Nonlinear axisymmetric bending analysis of strain gradient thin circular plate

Abstract

A size-dependent nonlinear bending theory for axisymmetric thin circular plate is proposed by using the principle of minimum potential energy. The formulation is based on the strain gradient theory of Zhou et al. and the von Kármán geometric nonlinearity. The governing equations and boundary conditions are obtained and further reduced to that based on the couple stress theory, modified couple stress theory and even classical theory by neglecting some or all strain gradient components, respectively. Besides, the corresponding linear theory is also obtained by excluding the nonlinear terms from the present theory. The bending problems for both simply supported and fully clamped circular plate subjected to uniformly distributed load are solved by using the differential quadrature method (DQM) and iteration method.

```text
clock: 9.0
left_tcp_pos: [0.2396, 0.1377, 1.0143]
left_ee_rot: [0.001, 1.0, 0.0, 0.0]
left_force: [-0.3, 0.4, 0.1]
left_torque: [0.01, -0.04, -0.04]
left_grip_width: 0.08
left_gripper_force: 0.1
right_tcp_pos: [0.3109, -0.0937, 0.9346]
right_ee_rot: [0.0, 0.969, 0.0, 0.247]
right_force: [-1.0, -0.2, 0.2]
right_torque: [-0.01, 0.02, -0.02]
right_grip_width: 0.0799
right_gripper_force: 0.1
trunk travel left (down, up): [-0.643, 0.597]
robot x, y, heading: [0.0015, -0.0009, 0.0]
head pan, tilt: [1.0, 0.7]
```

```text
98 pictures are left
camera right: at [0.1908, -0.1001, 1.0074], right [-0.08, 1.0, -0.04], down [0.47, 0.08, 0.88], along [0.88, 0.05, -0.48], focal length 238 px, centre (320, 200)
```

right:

The comparison between theoretical and numerical results of linear bending deflection shows good agreement. The numerical results of nonlinear bending deflection based on these different theories reveal the size-dependency of circular plate bending rigidity. The effect of strain gradients enhances the bending rigidity of circular plate, in which rotation gradient plays a dominant role in controlling the stiffening effect of bending rigidity. When the thickness of circular plate is close to the higher-order material constant, the strain gradient effects are comparable or even dominant in comparison with the traditional bending rigidity. When the thickness of circular plate is much greater than the higher-order material constant, all strain gradient effects can be ignorable and the differences of deflections among these theories are negligible.